((

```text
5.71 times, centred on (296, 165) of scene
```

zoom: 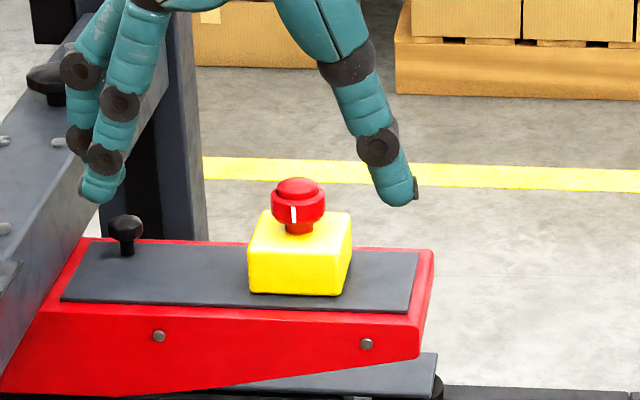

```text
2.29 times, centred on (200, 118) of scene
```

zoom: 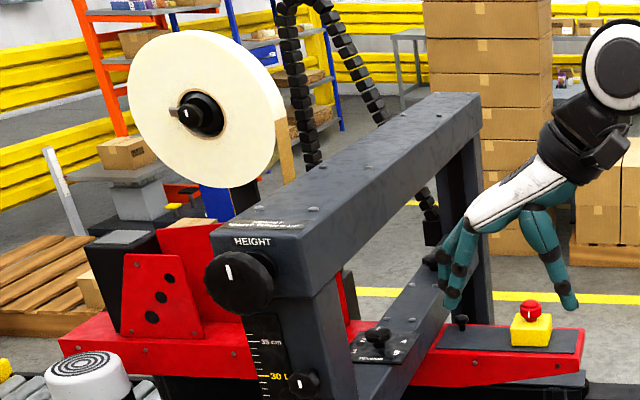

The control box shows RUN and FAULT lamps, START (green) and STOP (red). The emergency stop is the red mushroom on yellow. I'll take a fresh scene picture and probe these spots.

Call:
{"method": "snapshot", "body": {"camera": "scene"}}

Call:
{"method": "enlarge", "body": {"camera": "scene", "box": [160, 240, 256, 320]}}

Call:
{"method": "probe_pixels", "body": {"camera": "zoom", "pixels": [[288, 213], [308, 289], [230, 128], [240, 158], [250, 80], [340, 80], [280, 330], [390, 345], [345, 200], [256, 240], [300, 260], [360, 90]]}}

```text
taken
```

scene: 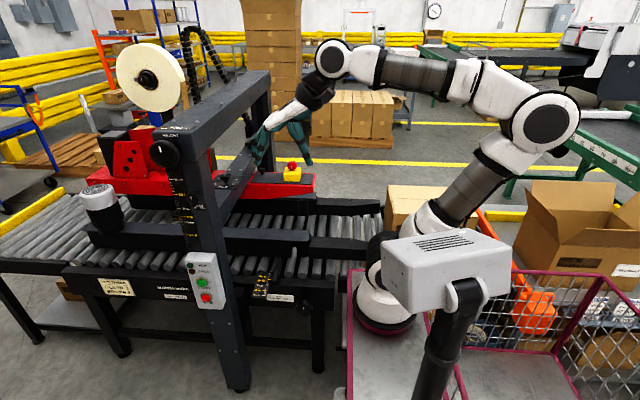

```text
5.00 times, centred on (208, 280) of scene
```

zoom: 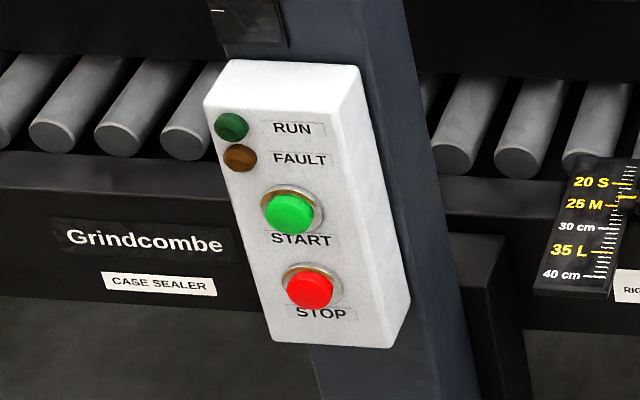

))

Written instruction:
Without including any pictures, print all of the material exactly as given.

Expected output:
```text
5.71 times, centred on (296, 165) of scene
```

zoom: 

```text
2.29 times, centred on (200, 118) of scene
```

zoom: 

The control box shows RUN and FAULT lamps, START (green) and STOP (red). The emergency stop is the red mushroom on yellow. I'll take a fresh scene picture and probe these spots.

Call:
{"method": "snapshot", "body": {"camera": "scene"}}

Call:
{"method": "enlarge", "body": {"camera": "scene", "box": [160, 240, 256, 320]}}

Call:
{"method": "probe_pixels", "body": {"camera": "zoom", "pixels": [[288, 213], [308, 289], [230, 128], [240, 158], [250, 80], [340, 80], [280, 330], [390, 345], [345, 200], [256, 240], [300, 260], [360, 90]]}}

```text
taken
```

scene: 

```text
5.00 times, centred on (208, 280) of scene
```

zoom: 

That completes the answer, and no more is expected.